──────── SOURCE EXCERPT
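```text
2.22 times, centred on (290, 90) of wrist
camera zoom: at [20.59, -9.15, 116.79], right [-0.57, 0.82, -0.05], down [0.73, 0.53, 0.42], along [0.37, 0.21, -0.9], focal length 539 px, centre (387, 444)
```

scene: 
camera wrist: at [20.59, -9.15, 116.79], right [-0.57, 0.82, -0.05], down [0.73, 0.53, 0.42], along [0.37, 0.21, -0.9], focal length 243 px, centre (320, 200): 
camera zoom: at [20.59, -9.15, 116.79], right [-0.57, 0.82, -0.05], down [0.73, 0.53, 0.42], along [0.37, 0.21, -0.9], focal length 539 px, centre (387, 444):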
────────────────
DIRECTIONS:
Copy each line that holds the word "camera".

RESULT OF THE TASK:
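camera zoom: at [20.59, -9.15, 116.79], right [-0.57, 0.82, -0.05], down [0.73, 0.53, 0.42], along [0.37, 0.21, -0.9], focal length 539 px, centre (387, 444)
camera wrist: at [20.59, -9.15, 116.79], right [-0.57, 0.82, -0.05], down [0.73, 0.53, 0.42], along [0.37, 0.21, -0.9], focal length 243 px, centre (320, 200): 
camera zoom: at [20.59, -9.15, 116.79], right [-0.57, 0.82, -0.05], down [0.73, 0.53, 0.42], along [0.37, 0.21, -0.9], focal length 539 px, centre (387, 444):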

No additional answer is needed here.